All armies engage in mass confrontations at times; few prefer to do so in horrendous collisions of shock and eschew fighting at a distance or through stealth when there is at least the opportunity for decisive battle. Likewise, armies from the Persians to the Ottomans often developed sophisticated methods of mustering troops; none outside the West drafted fighters with the implicit understanding that their military service was part and parcel of their status as free citizens who were to determine when, how, and why they were to go to war. Foot soldiers are common in every culture, but infantrymen, fighting en masse, who take and hold ground and fight face-to-face, are a uniquely Western specialty—the product of a long tradition of a middling landholding citizenry who expresses unease with both landless peasants and mounted aristocrats.

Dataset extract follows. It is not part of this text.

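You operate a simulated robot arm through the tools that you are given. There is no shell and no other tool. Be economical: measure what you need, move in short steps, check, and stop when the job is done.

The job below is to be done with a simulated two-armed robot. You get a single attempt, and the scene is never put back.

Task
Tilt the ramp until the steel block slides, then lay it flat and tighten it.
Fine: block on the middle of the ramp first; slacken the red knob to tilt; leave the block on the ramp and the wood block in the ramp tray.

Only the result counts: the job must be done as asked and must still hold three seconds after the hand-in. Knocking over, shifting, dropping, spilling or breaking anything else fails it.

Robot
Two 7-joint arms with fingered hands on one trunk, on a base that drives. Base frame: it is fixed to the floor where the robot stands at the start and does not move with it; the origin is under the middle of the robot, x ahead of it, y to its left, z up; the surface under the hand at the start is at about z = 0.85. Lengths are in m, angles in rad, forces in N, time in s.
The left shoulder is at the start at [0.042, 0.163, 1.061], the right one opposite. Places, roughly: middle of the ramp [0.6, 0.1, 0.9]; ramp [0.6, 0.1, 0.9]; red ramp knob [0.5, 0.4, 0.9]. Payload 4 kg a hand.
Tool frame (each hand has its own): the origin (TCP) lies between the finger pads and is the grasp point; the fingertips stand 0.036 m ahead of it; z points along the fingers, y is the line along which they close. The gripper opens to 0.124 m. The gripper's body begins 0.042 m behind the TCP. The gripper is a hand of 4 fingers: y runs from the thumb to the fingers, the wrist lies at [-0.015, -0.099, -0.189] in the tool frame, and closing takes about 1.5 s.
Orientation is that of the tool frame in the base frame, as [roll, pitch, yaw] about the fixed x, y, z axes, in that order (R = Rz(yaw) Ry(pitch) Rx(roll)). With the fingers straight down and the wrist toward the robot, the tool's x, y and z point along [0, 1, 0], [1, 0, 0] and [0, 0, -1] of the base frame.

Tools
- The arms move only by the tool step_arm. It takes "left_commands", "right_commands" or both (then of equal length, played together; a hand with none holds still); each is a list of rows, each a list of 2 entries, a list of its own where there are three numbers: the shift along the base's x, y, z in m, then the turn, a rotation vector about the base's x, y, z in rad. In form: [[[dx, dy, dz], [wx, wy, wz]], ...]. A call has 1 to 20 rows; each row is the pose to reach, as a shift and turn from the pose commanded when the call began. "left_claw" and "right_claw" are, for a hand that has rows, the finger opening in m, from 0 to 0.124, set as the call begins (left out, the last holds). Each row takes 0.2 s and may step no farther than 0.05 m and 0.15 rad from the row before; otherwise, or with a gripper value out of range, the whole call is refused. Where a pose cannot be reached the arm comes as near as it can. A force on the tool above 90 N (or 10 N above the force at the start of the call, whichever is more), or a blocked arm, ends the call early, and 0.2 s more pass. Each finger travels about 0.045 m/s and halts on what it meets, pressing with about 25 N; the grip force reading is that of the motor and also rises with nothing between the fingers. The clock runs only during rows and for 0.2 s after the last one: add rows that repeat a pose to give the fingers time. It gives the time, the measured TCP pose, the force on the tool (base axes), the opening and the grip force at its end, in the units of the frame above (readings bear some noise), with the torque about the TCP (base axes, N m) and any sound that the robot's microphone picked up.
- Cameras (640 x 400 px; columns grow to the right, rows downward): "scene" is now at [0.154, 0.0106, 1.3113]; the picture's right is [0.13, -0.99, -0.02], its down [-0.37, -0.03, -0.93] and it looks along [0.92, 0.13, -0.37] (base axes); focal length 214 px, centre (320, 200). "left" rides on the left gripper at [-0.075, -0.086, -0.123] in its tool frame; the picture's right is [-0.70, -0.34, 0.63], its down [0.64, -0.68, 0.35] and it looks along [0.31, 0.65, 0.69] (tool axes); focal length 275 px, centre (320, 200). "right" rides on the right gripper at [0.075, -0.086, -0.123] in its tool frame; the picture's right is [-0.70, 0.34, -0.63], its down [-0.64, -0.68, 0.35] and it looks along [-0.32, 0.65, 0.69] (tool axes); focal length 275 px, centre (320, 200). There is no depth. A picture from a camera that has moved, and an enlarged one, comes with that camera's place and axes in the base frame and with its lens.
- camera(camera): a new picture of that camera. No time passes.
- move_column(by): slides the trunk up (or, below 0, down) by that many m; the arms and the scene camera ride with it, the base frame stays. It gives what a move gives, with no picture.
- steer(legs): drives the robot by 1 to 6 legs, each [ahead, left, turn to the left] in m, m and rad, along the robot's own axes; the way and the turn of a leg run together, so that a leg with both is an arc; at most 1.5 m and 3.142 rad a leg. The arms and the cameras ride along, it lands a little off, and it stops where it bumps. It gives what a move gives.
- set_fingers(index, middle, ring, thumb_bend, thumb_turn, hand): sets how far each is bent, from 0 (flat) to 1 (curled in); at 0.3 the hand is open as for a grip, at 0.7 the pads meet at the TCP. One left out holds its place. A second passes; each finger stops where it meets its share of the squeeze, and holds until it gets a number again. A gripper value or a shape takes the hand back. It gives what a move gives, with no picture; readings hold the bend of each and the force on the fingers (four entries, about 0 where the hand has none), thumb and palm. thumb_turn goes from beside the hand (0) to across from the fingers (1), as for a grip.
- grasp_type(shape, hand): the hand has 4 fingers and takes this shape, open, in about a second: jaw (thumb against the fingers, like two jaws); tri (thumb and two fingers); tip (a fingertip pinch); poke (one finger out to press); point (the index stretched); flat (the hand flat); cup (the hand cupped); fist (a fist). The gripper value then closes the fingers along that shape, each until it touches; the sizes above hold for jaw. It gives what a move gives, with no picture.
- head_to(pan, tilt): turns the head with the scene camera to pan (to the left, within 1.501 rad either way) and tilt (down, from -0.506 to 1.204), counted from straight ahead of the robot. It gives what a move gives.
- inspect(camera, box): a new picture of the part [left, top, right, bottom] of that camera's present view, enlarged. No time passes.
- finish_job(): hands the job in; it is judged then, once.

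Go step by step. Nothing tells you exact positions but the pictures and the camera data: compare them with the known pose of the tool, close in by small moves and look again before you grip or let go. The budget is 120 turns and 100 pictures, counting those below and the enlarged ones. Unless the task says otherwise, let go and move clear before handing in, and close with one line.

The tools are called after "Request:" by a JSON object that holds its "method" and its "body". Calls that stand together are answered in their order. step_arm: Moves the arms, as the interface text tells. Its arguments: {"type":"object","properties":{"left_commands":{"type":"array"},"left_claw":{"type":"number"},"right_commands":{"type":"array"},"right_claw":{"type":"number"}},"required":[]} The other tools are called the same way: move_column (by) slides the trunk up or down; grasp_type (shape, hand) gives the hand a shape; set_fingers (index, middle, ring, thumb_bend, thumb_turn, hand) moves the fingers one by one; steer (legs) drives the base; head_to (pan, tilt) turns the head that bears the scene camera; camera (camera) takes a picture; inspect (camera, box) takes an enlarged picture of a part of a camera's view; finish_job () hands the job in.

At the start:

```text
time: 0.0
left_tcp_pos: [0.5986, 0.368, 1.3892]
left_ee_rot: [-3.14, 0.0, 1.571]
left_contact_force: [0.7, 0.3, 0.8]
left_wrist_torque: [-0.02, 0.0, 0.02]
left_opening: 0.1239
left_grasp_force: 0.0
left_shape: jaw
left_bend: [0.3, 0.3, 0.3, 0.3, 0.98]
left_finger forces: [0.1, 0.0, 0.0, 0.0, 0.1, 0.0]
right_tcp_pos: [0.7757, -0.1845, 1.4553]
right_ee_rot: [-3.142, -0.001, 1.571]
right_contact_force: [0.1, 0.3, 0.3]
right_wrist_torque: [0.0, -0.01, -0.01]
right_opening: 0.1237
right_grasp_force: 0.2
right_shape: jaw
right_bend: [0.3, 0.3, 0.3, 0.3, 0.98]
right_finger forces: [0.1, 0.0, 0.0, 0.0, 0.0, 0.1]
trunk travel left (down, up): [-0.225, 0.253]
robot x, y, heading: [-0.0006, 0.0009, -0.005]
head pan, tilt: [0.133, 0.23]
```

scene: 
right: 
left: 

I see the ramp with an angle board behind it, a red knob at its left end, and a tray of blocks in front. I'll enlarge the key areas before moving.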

The ability to use a weapon, even to improve its effectiveness with practice, is not comparable to inventing and fabricating arms in mass quantities. Africans and American Indians could employ European rifles, become crack shots, and occasionally repair broken stocks and barrels. Yet they could not produce guns in any great number, if at all, much less craft improved models or find in a written literature the abstract principles of ballistics and munitions to conduct advanced research.

Buying and selling is a human trait, but the abstract protection of private property, the institutionalization of interest and investment, and the understanding of markets are not. Capitalism is more than the sale of goods, more than the existence of money, and more than the presence of the bazaar. Rather, it is a peculiar Western practice that acknowledges the self-interest of man and channels that greed to the production of vast amounts of goods and services through free markets and institutionalized guarantees of personal profit, free exchange, deposited capital, and private property.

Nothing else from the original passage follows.